Em 2015 houve uma menor percentagem de população a ir a uma consulta sem marcação no centro de saúde ou a uma urgência hospitalar do que em 2013. Por outro lado, duplicou a percentagem de pessoas que optaram por marcar uma consulta com o médico de família (de 15,48% em 2013 para 29,24% em 2015). E, no mesmo período, houve mais gente a ir às urgências dos hospitais privados.

As pessoas julgam que foi fuga para o privado porque houve aumento da procura no privado, mas as pessoas não estão a vir do setor público. Estão é a ir dos consultórios privados para os hospitais privados”, explicou o economista Pedro Pita Barros.

E olhando para os números que resultam do inquérito, feito a mais de 2.000 pessoas, repara-se que a percentagem de pessoas que diz ter ido a um consultório privado da última vez que se sentiu doente passou de 5,52% para 3,76%, em 2015. Já as que disseram ter ido a uma urgência hospitalar num privado passou de 2,09%, em 2013, para 5,02%, em 2015. Os números permitem concluir que houve uma “recomposição do setor privado, sem afetar o uso do setor público”, avançou o vice-reitor da Universidade Nova de Lisboa.

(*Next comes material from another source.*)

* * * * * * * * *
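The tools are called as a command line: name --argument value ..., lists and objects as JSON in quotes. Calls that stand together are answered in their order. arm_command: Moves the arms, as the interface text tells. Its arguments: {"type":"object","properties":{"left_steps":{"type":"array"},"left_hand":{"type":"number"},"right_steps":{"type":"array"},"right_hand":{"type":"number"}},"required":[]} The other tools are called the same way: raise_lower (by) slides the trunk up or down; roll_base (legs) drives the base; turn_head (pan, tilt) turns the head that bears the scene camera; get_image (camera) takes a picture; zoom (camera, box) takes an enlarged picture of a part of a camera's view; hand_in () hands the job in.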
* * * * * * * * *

“Eu não sei se houve fuga para o privado, sei que o privado cresceu muito nestes últimos anos o que não deixa de ser curioso nestes anos de crise profunda. Agora como é que nós vamos evoluir o nível de eficiência, por forma a uma convivência harmoniosa entre os dois setores é que é o grande desafio”, reagiu Isabel Vaz, diretora executiva da Luz Saúde, presente no painel.

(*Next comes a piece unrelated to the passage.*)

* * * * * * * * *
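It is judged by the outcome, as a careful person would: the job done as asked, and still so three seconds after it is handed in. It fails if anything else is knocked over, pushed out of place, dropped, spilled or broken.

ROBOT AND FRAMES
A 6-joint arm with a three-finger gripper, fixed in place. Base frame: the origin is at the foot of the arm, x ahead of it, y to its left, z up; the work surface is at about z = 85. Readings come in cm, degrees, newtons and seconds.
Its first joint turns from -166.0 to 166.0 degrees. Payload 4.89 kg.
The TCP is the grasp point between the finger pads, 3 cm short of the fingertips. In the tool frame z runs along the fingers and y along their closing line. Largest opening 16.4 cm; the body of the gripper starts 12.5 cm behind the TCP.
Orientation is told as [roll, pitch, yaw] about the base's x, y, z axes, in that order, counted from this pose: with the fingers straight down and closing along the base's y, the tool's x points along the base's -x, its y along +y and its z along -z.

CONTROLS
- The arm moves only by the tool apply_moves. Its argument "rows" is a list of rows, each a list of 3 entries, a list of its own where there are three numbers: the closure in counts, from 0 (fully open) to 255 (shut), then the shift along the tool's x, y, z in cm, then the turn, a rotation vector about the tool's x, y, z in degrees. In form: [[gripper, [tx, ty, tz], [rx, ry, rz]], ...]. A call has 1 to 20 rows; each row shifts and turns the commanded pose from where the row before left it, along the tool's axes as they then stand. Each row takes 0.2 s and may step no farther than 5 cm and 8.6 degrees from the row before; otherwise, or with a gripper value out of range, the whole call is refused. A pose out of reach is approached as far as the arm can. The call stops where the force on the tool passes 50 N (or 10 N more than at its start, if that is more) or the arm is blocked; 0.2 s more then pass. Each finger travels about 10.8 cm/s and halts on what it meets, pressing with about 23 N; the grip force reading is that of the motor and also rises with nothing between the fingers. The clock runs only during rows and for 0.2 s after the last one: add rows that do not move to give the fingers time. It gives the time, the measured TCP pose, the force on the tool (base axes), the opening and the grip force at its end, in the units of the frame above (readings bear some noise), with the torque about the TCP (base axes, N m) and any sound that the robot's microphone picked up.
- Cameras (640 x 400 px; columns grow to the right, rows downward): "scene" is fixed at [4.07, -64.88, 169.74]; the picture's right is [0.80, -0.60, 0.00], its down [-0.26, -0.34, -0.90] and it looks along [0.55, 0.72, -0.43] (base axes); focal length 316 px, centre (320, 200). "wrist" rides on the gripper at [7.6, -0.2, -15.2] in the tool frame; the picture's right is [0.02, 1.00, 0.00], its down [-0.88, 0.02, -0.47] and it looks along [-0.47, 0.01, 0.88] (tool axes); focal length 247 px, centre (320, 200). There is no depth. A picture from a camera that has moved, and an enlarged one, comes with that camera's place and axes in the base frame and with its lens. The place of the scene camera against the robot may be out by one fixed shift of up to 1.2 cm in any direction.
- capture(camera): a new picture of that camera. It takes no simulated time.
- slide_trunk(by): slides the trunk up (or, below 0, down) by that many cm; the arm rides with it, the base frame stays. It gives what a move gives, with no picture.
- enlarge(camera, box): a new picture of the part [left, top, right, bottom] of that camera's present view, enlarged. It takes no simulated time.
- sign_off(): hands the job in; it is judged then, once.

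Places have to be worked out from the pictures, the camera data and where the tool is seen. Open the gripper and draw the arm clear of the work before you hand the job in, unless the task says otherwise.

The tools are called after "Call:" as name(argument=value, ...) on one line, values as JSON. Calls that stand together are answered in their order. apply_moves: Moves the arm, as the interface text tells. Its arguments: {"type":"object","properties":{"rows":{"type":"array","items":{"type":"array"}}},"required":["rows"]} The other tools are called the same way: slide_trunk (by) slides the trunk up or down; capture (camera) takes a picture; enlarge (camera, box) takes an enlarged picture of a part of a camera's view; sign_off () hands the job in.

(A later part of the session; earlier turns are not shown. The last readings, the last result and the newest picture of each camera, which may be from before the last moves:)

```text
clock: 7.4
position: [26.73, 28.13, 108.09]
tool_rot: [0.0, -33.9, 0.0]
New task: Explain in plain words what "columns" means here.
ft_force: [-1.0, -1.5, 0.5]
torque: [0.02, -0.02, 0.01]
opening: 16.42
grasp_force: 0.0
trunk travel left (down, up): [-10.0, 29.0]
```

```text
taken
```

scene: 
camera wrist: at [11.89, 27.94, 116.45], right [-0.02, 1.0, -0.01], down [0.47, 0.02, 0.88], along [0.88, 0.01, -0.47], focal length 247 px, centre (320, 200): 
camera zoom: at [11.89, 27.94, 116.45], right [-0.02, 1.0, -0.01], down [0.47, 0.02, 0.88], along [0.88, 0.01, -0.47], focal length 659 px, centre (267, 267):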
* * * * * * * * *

Fatura virtual não está a sensibilizar utentes

Outro dado curioso deste estudo prende-se com a fatura virtual que começou por ser um projeto-piloto em 2012 e que se alargou à generalidade dos serviços de urgência do Serviço Nacional de Saúde em 2013. Desta “fatura” consta informação sobre aquele que é o custo real dos cuidados de saúde prestados ao utente. A medida foi implementada para sensibilizar os utentes para os custos dos cuidados de saúde e reduzir as idas abusivas às urgências.

Receber a nota informativa leva a maior utilização”, afirmou Pedro Pita Barros, na apresentação do relatório. “Algo altamente contra intuitivo”.

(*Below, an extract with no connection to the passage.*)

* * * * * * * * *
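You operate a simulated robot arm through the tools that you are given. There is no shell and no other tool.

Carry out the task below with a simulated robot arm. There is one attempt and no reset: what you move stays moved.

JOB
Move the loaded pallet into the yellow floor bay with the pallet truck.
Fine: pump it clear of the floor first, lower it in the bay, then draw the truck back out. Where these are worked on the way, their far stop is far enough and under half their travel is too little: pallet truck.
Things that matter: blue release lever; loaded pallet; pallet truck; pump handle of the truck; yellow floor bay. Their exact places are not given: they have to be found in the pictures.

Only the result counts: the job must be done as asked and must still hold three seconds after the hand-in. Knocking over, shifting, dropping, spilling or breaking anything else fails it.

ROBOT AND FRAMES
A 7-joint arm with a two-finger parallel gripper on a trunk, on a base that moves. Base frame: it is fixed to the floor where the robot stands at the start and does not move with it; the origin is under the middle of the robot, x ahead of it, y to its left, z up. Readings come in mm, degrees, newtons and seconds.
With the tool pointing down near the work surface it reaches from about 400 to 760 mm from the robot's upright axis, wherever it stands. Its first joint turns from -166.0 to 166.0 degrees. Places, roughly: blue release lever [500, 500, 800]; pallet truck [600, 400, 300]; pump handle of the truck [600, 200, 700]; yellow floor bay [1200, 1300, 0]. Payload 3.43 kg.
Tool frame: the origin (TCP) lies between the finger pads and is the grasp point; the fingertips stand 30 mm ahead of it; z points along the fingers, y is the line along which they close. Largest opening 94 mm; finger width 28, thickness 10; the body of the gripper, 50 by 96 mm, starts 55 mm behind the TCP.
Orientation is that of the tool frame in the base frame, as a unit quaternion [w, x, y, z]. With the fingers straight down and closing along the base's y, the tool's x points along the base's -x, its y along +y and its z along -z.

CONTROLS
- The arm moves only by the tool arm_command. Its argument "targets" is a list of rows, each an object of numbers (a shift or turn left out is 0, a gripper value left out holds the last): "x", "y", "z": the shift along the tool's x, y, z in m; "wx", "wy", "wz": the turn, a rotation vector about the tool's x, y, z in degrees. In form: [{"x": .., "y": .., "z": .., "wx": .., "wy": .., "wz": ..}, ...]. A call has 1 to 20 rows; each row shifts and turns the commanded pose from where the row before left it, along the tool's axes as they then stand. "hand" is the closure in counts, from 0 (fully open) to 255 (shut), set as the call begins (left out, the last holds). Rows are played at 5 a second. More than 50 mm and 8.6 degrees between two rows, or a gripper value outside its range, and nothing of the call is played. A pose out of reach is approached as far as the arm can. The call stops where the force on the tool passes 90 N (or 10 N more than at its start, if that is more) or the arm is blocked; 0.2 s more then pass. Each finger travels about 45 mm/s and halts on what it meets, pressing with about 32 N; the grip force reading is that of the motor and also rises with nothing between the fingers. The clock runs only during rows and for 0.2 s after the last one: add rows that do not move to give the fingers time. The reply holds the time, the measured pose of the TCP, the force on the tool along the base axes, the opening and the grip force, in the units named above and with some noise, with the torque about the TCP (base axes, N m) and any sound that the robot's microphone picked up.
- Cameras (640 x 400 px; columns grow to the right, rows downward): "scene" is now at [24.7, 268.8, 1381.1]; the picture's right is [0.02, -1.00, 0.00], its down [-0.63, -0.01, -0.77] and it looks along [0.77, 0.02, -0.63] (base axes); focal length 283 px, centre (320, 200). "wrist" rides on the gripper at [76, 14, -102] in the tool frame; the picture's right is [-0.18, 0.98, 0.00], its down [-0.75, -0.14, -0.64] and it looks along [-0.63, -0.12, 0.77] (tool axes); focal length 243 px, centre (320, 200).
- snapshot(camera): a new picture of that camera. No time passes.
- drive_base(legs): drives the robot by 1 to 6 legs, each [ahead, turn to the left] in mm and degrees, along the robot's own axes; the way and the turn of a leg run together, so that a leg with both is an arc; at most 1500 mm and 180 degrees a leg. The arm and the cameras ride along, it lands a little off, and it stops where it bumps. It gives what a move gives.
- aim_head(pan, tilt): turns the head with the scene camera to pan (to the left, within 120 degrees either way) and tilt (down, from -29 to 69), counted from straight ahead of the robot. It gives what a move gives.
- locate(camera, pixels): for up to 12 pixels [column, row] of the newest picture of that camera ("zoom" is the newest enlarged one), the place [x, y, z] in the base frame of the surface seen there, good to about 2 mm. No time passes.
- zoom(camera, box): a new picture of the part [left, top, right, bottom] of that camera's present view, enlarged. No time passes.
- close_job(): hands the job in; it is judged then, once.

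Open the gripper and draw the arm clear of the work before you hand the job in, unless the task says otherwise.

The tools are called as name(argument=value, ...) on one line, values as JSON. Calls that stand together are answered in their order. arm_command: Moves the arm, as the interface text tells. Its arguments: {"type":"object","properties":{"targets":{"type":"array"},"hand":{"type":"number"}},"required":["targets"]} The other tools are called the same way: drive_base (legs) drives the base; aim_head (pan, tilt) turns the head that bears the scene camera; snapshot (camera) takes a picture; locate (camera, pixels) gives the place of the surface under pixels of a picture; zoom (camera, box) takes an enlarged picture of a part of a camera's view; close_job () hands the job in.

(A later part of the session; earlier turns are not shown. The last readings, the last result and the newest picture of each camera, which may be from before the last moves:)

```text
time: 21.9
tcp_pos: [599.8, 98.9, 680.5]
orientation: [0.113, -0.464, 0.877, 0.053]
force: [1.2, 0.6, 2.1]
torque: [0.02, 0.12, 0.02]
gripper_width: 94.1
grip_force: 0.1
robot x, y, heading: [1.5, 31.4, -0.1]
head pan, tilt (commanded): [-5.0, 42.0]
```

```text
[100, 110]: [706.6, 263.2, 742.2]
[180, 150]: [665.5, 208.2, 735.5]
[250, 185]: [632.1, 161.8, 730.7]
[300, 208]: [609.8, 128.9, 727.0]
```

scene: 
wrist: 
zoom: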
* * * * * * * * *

“A medida parece não resultar numa diminuição da procura dos serviços de urgências, mas antes promover um aumento da procura dos mesmos, o que não deixa de ser uma surpresa a necessitar de aprofundamento”, lê-se no resumo do estudo que teve por base os dados de cinco unidades hospitalares.

E aspetos negativos a assinalar nesta avaliação de quatro anos de políticas públicas na saúde? A promessa não cumprida de atribuir um médico de família a todos os portugueses e a “menor qualidade da resposta hospitalar” no caso dos cuidados de saúde mental, “medida pelas taxas de readmissão hospitalar”. Problemática é também a questão das dívidas hospitalares. “É um problema que é preciso ter em atenção” pois as “soluções extraordinárias [que foram sendo criadas ao longo dos últimos quatro anos] não alteram a dinâmica. Isto não é um problema do medicamento, mas da gestão em geral”, defendeu Pedro Pita Barros.

Num comentário ao estudo, Isabel Vaz reafirmou que “a verdade é que o sistema nacional de saúde andou para a frente” e que “estamos melhores”. Também o ministro Paulo Macedo fechou a sessão de apresentação deste estudo, afirmando que “o SNS não falhou” nestes quatro anos.

“Temos menos desigualdades, menos assimetrias, menos barreiras na área com maiores barreiras que é a dos medicamentos, temos uma maior eficiência e melhores indicadores de saúde. Além disso, conseguiu-se obter um consenso sem qualquer paralelo sobre o SNS. Hoje todos os partidos plíticos apoiam um SNS. Poderão ter alguma questão de pormenor, mas todos defendem que seja como ele é hoje”, rematou o ministro.

E como ler estes resultados à luz das notícias que foram saindo nestes quatro anos, dando conta de tempos de espera elevados, filas para marcação de exames, entre outros problemas? “Relatos de problemas na saúde temos todos os dias e haverá todos os dias. Não pode ser o caso único que nos vai fazer tirar conclusões sobe o todo”, respondeu, já à margem da cerimónia.

Quanto ao estudo ter sido encomendado pelo Governo, questão levantada pelo professor catedrático do ISEG, João Duque, Pita Barros garantiu que nunca foi pressionado e que não tenta “convencer ninguém”. “Dou os meus dados. Tentámos ser o menos interpretativos possível. Independência ou não, vocês julgarão.”